A Handmade Crock Weight

If you have access to potter’s clay and a kiln, why not fashion a weight to fit your crock and your taste? That’s what Rose Jaress did for her mom, Monica, at the suggestion of her dad, Gene, and with the help of her pottery teacher, Syd Shera of Seattle. About an inch thick, the weight has half-inch holes and a lovely handle in the form of a pickle.

Thanks, Monica, for sharing this photo.

3 thoughts on “A Handmade Crock Weight”

  1. Hi Linda. Thanks to the courage gained from reading your books this winter, I’d like to try some lacto fermentation this summer and have access to some antique (1800’s) pickling crocks. Do you consider old crocks safe to use?

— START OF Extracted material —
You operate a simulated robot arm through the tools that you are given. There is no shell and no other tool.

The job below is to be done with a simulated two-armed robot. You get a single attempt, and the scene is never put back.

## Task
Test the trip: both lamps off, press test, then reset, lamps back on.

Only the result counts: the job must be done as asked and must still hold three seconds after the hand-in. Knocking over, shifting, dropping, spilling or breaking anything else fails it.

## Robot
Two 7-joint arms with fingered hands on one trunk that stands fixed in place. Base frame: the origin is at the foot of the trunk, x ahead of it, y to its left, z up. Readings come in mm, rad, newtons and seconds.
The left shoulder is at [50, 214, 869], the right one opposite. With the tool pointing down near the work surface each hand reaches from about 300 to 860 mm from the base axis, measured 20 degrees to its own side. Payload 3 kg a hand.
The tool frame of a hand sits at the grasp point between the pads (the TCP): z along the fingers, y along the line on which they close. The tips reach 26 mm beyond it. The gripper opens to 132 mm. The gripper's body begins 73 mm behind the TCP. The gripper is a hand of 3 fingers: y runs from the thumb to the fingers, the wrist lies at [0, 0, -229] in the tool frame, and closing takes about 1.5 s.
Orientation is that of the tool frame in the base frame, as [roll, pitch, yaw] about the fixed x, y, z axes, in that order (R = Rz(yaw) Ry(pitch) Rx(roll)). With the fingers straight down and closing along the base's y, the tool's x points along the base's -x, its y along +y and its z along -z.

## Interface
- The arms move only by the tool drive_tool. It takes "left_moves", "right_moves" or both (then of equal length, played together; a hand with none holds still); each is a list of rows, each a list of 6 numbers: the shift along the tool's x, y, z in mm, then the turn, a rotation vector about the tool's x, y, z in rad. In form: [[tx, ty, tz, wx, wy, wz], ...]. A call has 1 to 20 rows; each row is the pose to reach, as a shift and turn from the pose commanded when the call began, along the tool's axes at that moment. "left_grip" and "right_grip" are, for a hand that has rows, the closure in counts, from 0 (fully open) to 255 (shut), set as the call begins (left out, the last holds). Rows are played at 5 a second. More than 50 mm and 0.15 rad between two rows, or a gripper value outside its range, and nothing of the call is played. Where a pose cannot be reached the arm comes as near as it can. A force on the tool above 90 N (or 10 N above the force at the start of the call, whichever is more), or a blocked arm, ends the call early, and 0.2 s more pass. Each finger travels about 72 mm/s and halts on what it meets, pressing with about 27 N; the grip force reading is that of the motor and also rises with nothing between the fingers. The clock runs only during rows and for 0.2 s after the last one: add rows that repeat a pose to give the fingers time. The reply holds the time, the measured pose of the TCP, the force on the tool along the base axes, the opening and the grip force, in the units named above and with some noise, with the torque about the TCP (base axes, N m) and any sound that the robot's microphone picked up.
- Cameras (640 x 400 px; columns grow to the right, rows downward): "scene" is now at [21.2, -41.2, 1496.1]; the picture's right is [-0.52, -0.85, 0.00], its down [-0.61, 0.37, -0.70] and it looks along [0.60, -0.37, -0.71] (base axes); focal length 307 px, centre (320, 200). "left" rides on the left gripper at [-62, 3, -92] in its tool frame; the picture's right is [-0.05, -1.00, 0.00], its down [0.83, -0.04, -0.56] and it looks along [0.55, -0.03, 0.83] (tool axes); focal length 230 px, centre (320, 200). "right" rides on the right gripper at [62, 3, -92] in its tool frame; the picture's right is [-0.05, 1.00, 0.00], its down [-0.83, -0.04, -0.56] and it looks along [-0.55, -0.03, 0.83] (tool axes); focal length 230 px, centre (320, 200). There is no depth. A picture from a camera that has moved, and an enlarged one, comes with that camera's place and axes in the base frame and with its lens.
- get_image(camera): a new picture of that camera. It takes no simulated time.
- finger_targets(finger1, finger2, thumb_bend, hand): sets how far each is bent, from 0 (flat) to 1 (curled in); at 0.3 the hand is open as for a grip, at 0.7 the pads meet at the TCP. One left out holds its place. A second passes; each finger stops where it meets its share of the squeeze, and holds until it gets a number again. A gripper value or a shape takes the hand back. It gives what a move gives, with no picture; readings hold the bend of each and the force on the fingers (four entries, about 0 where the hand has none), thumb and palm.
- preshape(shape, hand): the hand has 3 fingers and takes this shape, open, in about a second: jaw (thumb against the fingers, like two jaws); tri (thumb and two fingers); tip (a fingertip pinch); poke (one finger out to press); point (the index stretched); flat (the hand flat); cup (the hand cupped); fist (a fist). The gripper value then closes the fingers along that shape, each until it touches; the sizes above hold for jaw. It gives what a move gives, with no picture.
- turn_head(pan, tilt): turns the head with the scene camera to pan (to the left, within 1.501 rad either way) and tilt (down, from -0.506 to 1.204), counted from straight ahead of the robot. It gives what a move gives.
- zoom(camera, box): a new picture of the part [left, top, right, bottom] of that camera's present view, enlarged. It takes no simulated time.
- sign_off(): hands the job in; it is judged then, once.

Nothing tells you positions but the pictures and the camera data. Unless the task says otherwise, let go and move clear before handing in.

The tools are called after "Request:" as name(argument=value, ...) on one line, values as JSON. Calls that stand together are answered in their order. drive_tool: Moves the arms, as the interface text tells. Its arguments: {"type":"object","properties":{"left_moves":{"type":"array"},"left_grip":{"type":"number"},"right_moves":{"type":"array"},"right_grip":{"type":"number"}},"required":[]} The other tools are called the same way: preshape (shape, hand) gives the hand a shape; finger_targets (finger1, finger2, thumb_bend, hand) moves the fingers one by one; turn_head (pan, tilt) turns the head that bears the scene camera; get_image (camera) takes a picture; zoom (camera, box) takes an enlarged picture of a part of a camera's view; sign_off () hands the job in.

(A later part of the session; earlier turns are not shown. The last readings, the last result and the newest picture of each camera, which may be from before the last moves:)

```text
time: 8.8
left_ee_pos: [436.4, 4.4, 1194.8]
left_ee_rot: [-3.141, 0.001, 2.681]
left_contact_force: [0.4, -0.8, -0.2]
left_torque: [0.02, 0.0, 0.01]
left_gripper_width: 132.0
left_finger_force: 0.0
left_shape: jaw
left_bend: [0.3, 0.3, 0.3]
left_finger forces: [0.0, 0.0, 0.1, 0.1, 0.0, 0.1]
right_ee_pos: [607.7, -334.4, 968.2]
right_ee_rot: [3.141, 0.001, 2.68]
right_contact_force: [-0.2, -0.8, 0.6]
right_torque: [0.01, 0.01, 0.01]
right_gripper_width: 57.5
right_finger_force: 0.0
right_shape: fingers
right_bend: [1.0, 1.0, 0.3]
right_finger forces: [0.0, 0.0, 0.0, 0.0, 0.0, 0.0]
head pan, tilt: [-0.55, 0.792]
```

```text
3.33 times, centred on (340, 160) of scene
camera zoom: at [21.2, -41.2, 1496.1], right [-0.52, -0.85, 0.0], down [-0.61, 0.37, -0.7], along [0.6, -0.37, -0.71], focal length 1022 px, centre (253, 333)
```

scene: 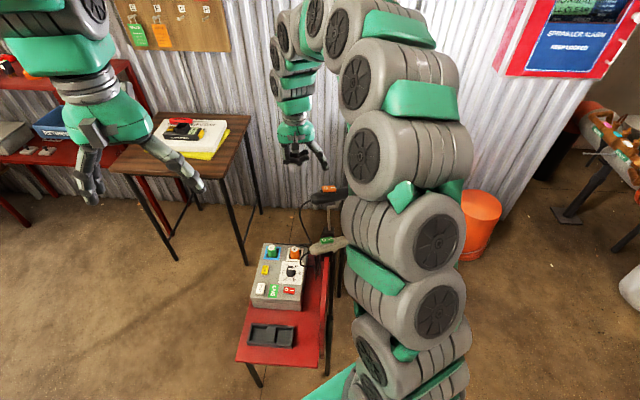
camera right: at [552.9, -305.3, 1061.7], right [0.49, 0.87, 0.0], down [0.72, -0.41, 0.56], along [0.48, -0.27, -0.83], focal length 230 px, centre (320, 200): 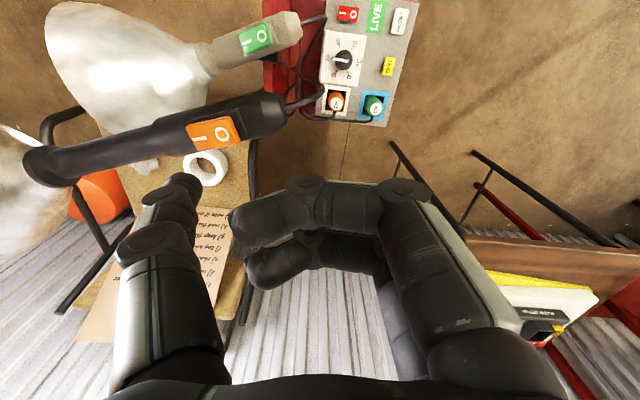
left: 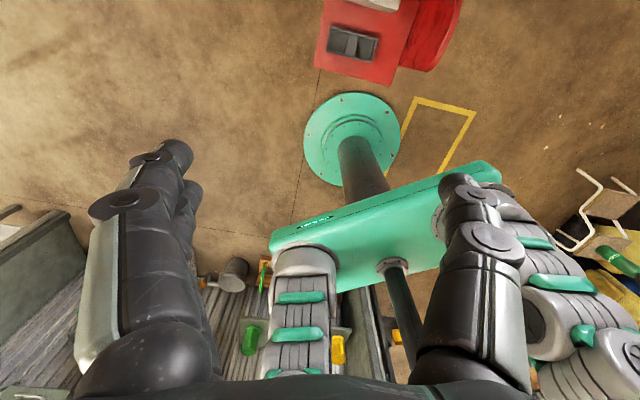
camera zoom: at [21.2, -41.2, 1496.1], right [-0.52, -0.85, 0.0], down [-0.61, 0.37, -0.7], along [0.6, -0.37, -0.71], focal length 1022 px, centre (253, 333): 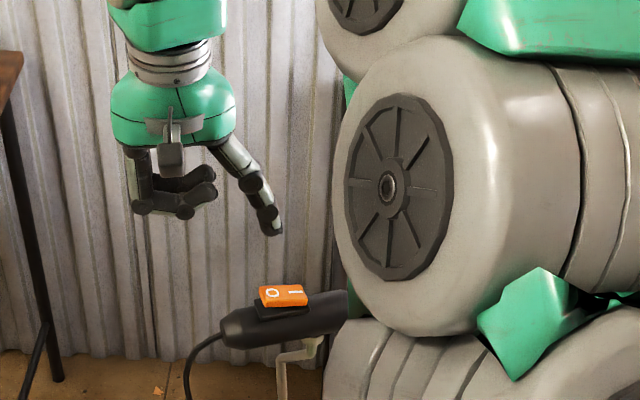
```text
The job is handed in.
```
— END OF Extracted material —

    1. Michelle, I haven’t heard that any old crocks are unsafe. Old American crocks may in fact be better than new ones. All the crocks I bought new in the 1990s were poorly glazed, so that they leak. I recently acquired two very old crocks, however, whose glaze is completely intact.

      You can judge the quality of the crock by carefully examining it, inside and out. Was the crock incompletely glazed to begin with, so that you can see unglazed portions? Is the glaze crazed, with small cracks all over? Is the crock itself cracked or chipped?